De inicio, já fomos fisgados com aquilo que hoje chamamos de esquentar a roda: os atores conversavam e brincavam com o público, procurando estabelecer um jogo enquanto se preparavam para entrar em cena. O espetáculo narra a historia de um tipo popular, um anti-herói, um sujeito que tem de usar da esperteza para sobreviver. O espetáculo nos cativou por apresentar expedientes populares dos quais buscávamos referenciais. Talvez por conta de nossas raízes, até aquele momento tinha mais referenciais relacionados ao Nordeste do Brasil. Para além do jogo e do popular, havia no espetáculo apresentado um excepcional trabalho de ator, aliado a um virtuosismo na utilização da perna de pau. Portanto, afirmo que a Oigalê, neste primeiro momento, apontou varias questões fundamentais à nossa formação. E ainda que mais jovem do que o Buraco d`Oráculo, a Oigalê tornou-se uma referência para nós que nos afirmávamos como grupo de teatro de rua e tinha o popular como fonte de inspiração.
Passado esse primeiro encontro, seguimos o nosso trilhar.
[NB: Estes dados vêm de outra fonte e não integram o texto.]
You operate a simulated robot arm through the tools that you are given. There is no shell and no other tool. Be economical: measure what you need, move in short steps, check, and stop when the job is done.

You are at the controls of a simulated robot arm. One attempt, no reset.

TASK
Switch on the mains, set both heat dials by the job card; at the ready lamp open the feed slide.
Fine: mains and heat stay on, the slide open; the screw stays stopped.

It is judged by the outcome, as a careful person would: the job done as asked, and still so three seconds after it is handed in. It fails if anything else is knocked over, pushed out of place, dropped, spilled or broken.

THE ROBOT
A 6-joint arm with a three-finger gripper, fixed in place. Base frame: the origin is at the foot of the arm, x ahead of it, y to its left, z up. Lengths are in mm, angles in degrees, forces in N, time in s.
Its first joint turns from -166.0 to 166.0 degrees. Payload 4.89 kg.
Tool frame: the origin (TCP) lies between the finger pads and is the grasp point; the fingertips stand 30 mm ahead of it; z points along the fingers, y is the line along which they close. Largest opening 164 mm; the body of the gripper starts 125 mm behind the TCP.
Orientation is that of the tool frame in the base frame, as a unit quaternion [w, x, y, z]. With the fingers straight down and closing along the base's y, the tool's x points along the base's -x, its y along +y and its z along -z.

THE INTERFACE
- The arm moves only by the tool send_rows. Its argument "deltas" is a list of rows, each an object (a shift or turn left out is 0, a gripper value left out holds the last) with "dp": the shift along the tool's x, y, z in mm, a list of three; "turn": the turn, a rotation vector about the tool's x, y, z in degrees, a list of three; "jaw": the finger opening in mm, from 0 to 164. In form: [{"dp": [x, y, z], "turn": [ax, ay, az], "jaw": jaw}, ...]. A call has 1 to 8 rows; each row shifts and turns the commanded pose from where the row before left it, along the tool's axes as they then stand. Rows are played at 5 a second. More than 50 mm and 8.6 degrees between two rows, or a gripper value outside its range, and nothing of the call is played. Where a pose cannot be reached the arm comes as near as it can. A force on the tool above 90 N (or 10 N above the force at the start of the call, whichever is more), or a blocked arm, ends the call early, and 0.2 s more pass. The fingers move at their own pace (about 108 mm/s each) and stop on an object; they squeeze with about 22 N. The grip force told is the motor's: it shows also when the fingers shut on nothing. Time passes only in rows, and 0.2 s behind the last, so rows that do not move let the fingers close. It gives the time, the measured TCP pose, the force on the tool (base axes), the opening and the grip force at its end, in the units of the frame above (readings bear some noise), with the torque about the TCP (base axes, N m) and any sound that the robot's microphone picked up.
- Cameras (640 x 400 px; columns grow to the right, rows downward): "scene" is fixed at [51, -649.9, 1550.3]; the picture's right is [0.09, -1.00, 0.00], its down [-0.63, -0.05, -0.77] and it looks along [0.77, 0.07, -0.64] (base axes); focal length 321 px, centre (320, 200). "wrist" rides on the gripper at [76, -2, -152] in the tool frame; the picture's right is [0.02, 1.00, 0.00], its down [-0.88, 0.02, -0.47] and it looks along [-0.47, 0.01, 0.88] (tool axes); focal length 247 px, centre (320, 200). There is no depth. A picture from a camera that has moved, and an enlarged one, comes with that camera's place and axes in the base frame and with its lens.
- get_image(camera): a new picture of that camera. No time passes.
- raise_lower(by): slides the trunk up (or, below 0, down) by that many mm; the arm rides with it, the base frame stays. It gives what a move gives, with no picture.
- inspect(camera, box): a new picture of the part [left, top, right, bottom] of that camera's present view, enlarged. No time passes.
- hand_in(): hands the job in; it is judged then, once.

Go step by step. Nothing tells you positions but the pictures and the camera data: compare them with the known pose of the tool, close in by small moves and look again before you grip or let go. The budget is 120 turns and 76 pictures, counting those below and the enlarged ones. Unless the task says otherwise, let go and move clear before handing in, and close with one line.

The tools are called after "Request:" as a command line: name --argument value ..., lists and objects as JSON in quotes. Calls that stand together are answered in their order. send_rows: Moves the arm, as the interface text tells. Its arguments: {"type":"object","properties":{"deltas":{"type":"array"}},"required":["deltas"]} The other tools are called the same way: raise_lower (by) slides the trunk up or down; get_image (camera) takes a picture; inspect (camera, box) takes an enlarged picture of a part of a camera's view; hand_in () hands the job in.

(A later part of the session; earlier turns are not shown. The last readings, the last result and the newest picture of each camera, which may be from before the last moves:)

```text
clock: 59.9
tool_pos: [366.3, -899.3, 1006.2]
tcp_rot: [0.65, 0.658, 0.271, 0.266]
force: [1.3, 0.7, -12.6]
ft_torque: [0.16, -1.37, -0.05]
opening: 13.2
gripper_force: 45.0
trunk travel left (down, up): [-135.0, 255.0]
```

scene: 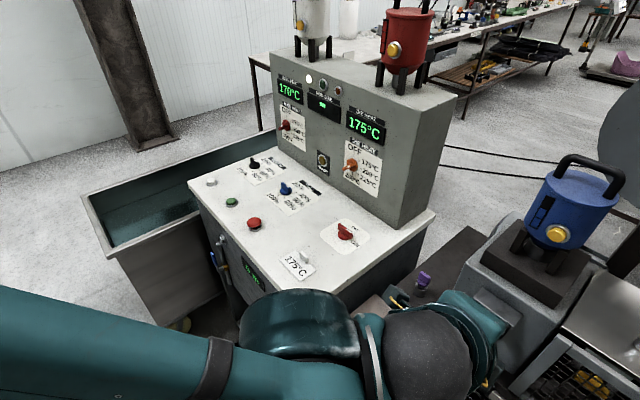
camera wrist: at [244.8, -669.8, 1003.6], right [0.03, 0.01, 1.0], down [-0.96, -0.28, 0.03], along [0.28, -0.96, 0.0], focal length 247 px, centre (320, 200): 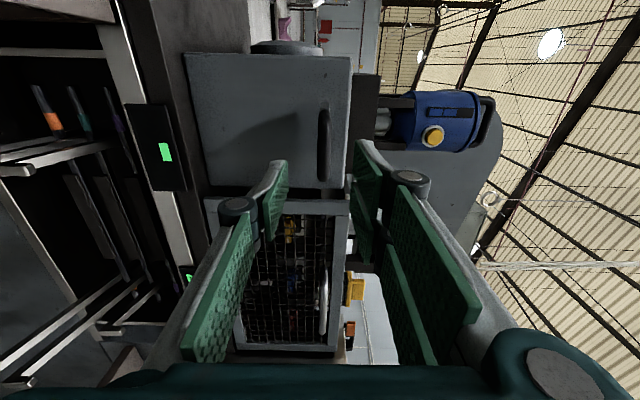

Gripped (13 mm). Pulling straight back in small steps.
Por diversas vezes ocorreu o retorno da Oigalê com outras produções a São Paulo, no entanto, por conta de compromissos não mais pude vê-los. Porém, em 2008, é realizado em São Paulo a 3ª Mostra de Teatro de Rua Lino Rojas, evento que, por si só, já demonstra um cenário bem diferente daquele apresentado em 2000, no qual pouco se sabia quem de fato estava fazendo teatro de rua. Juntamente com a Mostra, isto é, dentro de sua programação, ocorreu o 4° Encontro da Rede Brasileira de Teatro de Rua (RBTR) e este acontecimento possibilitou um reencontro com a Oigalê, visto que estava na programação e como articuladores da região sul no encontro da RBTR.  O encontro da RBTR é sempre significativo, pois permite a troca entre os grupos, o debate político e a possibilidade de se travar conhecimento das diversas realidades do Brasil, além de aproximar pessoas e coletivos de relevância histórica na área teatral.
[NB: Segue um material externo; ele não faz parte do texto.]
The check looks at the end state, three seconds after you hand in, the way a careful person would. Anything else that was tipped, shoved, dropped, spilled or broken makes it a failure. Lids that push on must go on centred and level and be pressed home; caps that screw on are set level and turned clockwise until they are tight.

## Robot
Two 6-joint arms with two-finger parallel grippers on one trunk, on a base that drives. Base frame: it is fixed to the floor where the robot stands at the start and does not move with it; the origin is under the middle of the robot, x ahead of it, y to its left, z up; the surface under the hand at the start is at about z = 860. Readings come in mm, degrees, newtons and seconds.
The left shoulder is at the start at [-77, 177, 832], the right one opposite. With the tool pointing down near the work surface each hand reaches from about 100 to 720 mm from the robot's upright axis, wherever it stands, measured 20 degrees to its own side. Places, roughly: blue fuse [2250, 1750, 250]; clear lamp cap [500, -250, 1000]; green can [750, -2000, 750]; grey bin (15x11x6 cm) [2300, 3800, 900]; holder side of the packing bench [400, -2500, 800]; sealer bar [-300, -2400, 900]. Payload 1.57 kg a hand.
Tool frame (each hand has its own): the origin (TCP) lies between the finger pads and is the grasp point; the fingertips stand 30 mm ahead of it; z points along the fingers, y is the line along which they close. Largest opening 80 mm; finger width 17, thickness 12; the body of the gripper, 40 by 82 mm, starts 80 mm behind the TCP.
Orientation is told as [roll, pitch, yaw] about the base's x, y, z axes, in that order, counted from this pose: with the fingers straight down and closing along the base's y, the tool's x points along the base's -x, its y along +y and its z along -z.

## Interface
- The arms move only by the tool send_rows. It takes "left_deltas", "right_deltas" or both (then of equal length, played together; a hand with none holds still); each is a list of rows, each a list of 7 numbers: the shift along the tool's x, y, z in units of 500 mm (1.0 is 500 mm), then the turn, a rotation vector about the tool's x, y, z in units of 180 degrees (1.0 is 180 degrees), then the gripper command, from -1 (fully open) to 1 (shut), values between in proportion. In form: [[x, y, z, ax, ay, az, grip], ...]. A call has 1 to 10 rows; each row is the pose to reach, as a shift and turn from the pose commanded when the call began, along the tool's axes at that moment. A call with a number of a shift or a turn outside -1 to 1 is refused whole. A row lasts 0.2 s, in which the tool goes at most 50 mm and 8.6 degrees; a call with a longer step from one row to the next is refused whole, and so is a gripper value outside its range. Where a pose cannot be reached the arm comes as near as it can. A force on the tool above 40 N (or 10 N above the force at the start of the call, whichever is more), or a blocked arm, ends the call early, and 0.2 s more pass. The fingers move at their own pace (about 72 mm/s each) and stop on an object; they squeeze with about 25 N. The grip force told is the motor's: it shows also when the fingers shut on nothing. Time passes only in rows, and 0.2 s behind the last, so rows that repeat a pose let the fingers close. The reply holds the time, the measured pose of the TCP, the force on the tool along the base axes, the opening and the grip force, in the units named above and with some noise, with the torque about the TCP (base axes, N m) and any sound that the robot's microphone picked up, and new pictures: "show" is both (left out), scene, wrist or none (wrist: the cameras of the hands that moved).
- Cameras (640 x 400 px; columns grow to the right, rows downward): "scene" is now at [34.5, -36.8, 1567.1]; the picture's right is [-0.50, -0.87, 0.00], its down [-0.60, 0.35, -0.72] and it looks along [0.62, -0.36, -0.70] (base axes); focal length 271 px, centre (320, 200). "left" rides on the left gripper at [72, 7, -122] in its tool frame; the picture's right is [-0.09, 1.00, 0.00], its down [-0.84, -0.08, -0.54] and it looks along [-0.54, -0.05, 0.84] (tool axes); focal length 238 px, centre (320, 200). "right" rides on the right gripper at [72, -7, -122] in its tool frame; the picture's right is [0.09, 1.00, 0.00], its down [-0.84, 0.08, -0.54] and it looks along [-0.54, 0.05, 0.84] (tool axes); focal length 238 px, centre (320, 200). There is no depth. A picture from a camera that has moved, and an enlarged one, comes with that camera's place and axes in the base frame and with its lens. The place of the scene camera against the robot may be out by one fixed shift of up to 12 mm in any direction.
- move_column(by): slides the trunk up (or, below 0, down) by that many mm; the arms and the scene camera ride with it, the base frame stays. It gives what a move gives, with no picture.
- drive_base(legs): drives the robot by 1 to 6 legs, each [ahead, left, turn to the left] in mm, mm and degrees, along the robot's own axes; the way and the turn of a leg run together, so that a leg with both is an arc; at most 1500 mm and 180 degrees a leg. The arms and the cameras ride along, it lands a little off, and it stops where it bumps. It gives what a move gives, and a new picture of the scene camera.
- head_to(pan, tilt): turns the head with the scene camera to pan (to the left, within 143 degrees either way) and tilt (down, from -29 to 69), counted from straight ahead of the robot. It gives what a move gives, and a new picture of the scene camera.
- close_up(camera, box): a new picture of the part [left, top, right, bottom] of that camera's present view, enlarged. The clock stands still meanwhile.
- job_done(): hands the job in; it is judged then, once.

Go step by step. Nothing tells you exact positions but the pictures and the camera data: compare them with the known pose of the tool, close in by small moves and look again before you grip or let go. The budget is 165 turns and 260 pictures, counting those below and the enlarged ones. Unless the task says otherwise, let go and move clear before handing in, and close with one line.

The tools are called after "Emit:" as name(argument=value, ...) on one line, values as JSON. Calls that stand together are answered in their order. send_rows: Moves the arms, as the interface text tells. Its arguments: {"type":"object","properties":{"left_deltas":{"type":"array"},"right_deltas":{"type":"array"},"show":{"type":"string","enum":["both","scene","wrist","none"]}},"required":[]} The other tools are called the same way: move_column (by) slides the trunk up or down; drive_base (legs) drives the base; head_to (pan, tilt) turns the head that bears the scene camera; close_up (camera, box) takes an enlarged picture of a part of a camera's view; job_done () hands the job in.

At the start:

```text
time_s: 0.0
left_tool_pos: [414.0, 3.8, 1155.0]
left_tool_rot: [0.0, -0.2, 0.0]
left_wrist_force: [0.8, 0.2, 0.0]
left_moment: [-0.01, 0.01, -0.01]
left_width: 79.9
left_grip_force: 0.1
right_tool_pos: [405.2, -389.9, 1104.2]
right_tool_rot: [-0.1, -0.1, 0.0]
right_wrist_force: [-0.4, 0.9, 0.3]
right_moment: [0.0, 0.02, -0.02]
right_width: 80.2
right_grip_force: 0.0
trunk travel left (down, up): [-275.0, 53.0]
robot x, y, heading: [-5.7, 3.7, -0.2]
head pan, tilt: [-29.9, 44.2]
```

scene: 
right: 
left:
Portanto, a RBTR nos aproximou daquele grupo que a oito anos atrás tinha nos mostrado possibilidades de atuação na rua. Feito as devidas aproximações de companheirismo, de nos colocarmos como parceiros de lutas e na articulação por um teatro de rua cada vez mais expressivo e digno, faltava estabelecer uma troca artística.
Quando o Buraco escreveu o projeto Narrativas de Trabalho, contemplado na 16ª Edição do Programa de Fomento ao Teatro para a cidade de São Paulo, inserimos em seus objetivos uma ação pedagógica, que possibilita o aprendizado por meio da troca de experiências. Então, para efetivarmos as relações construídas com a Oigalê, convidamos Hamilton Leite para aplicar uma vivência com base no trabalho desenvolvido na Oigalê. Essa vivência, ocorrida na primeira semana de novembro de 2010, deixou-nos relevantes pontos para o nosso trabalho futuro. Hamilton não nos trouxe algo extraordinário, ou mesmo novo, mas sim o exemplo, por meio de diversos exercícios, de como o desenvolvimento do trabalho do ator está relacionado ao aprimoramento de seu repertorio pessoal. Por meio do trabalho com imagens e jogos, tomando o corpo como elemento central do jogo cênico, vivenciamos a possibilidade de criações cênicas por outros caminhos, o que nos deu uma noção de como são construídos os trabalhos da Oigalê.
Como forma de ilustrar o que discutimos e praticamos durante três dias, fomos agraciados com o belo espetáculo Negrinho do Pastoreio, apresentado na 5ª Mostra de Teatro de Rua Lino Rojas, ocorrido no mesmo período. Ali pudemos identificar também os elementos que havia no primeiro espetáculo, presenciado em 2000.
A relação de troca estabelecida com a Oigalê, é um exemplo claro de como, de fato, atualmente os grupos de teatro de rua estão conectados e atuando em rede, o que tem nos permitido construir um mecanismo de aprendizagem baseado na troca de experiência entre os grupos. E hoje, já somos mais que alguns, somos milhares espalhados de norte a sul deste imenso palco chamado Brasil.
Vida longa a Oigalê CAT!!!!!

Edson Paulo – ator do Buraco d`Oráculo

Publicado originalmente no Informativo da Oigalê CAT




[1]Apresento um relato em que misturo minha história e a de meu grupo, por isso o uso de primeira e de terceira pessoa.